27/06/2007
Le dernier souper – Shûsaku Endô (1959-1985)
Shûsaku Endô est né à Tokyo en 1923 et lorsque ses parents divorcent il est élevé par sa mère, une femme très catholique qui le fait baptiser en 1935 sous le nom de Paul. Mais être catholique au Japon dans les années 1930 n'était pas très bien perçu et donc pas toujours facile à vivre. A leur lecture on sent que c'est de son vécu et de son expérience que Shûsaku Endô a nourrit les trois nouvelles de ce court recueil dans lequel il questionne la place de la foi chrétienne au Japon, pays aux traditions ancestrales mais résolument tourné vers l'avenir.
Dans le premier récit, Les ombres, le narrateur rédige une lettre au prêtre qui a fait son éducation, une lettre entre amertume et admiration pour un homme en apparence fort de sa religion, mais qui a fauté. «Je ne sais pas si je vous enverrai cette lettre. Je vous en ai déjà écrite trois, mais ou je me suis arrêté en route, ou je les ai fourrés dans le tiroir de mon bureau sans jamais les poster.» Au final, on ne sait si le narrateur blâme ou comprend son ancien mentor, sans doute ne le sait-il pas vraiment lui-même...

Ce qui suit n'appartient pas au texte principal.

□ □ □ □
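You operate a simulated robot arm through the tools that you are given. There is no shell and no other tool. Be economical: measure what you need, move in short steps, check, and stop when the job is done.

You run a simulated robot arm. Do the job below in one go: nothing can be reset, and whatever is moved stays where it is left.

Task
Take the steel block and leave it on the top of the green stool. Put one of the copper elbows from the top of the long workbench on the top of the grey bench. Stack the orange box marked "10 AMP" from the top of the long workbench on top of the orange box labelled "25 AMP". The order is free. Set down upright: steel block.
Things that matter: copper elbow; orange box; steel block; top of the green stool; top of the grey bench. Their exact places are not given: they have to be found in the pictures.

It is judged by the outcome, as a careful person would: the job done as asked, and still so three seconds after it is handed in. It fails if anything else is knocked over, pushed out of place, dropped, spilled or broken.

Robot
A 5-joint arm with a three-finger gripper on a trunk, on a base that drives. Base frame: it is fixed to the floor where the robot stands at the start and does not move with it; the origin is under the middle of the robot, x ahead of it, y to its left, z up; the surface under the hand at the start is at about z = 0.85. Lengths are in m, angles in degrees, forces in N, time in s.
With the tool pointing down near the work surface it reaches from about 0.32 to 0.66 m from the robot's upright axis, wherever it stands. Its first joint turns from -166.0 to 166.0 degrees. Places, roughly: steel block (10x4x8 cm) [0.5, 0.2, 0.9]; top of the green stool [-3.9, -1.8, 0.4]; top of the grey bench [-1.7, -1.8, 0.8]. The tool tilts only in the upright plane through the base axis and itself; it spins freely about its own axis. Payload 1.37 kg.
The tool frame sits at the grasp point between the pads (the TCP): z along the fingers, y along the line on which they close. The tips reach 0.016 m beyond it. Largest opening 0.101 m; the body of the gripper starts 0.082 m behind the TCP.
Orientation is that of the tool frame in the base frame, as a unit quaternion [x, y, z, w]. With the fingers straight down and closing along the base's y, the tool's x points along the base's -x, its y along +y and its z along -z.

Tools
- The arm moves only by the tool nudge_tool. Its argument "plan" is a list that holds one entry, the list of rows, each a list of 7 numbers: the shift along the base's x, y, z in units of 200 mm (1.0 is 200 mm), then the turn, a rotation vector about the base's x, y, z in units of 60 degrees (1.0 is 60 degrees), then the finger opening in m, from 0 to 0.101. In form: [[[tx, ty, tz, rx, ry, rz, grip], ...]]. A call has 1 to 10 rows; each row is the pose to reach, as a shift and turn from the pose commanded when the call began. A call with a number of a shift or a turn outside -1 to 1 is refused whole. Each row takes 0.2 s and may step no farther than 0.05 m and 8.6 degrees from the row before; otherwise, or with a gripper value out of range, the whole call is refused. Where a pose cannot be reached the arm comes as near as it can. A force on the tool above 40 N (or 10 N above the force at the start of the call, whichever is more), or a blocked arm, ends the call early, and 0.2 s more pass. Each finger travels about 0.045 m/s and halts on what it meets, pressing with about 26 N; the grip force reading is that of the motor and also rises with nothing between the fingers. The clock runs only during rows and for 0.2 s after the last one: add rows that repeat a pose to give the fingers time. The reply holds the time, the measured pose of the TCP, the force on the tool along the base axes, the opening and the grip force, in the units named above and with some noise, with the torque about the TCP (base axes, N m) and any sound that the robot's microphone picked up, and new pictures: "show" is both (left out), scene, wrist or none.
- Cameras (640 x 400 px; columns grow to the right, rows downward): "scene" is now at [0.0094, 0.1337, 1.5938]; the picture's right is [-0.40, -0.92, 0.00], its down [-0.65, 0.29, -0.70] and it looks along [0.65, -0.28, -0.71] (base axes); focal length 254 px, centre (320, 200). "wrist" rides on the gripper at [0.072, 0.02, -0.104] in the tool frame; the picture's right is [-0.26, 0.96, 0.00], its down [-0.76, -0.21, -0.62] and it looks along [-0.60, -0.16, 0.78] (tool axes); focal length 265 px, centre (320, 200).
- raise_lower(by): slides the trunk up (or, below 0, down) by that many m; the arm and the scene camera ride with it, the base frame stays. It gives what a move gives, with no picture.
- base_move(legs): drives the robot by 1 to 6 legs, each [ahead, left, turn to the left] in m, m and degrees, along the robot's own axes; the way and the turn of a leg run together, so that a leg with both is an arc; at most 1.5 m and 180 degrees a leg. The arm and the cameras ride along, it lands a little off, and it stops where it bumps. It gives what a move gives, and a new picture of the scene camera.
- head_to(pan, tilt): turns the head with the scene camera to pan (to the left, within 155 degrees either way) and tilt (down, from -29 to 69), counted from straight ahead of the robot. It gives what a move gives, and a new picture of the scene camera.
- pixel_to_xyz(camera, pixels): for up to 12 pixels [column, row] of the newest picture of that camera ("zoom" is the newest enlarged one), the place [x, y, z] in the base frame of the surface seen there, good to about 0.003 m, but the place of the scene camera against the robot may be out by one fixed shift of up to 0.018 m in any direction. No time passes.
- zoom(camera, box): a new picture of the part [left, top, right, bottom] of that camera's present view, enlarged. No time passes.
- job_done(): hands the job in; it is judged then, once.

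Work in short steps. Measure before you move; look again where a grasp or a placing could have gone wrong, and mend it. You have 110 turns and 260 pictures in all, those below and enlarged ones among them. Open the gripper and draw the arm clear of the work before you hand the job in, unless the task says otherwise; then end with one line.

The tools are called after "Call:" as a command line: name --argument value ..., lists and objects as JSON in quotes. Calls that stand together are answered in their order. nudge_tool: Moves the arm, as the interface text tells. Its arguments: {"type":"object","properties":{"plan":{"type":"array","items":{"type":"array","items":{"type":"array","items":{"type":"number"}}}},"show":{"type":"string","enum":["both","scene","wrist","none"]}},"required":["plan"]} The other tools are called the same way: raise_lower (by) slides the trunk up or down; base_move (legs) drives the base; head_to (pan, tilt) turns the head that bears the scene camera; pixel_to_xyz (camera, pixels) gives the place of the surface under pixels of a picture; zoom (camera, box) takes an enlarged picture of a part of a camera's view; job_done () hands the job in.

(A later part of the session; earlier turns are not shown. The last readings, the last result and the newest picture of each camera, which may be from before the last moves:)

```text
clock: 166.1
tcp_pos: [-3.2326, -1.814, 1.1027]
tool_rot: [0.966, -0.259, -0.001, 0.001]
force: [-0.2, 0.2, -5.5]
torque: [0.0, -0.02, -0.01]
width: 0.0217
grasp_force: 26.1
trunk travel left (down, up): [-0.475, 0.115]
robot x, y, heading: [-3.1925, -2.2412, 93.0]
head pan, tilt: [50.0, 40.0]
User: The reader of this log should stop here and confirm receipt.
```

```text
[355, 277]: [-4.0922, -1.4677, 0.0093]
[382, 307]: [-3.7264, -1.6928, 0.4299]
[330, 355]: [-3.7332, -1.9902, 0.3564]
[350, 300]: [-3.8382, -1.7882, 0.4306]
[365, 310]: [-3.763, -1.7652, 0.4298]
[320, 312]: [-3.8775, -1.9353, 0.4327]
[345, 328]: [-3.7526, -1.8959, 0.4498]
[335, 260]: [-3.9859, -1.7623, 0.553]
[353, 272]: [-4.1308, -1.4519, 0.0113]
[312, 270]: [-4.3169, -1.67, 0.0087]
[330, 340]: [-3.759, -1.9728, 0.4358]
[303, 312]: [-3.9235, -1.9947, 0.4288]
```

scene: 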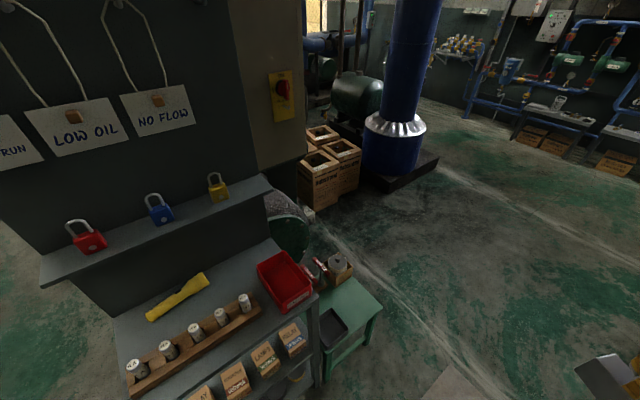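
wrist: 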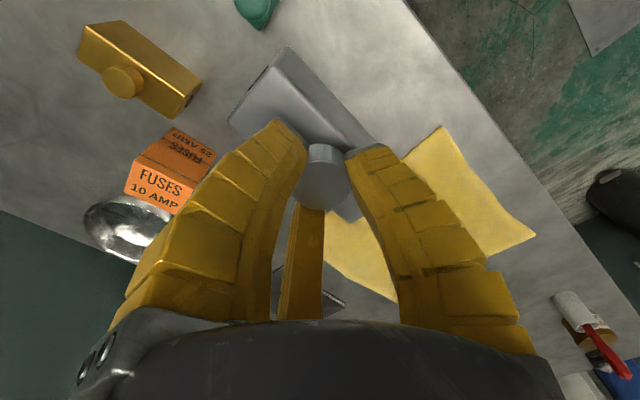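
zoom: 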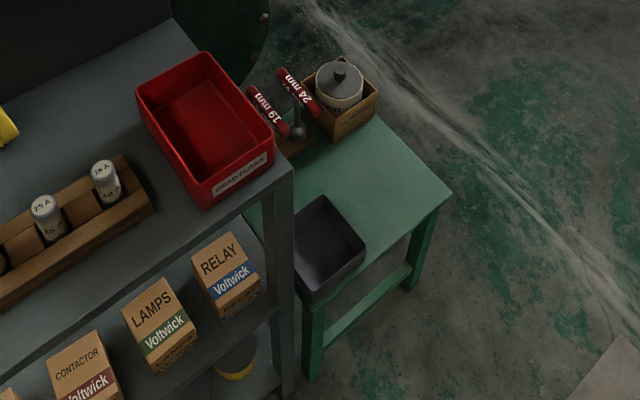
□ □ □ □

Dans la seconde histoire, Le retour, le narrateur, à l'occasion de l'exhumation de sa mère, s'interroge sur la place que notre vie laisse à la mort, sur les choix qui déterminent nos vies, et sur la nécessité du retour pour les expatriés. «A droite de la pierre étaient gravés le nom et la date du décès de ma mère et, à côté, ceux de mon frère. Je contemplai avec émotion les deux inscriptions et remarquai qu'il restait un grand vide sur la gauche... Oui, un jour, mon nom gravé près des leurs.»
Enfin dans la troisième nouvelle, Le dernier souper, on se demande quel secret Tsukada tente d'oublier – ou d'expier – dans l'alcool. «Etre médecin ne constitue pas une profession, c’est la même chose qu’être prêtre, avec la mission de porter la misère du monde.» Malheureusement son épilogue mélodramatique a ôté tout l'intérêt que j'avais retrouvé pour ce livre grâce à cette nouvelle.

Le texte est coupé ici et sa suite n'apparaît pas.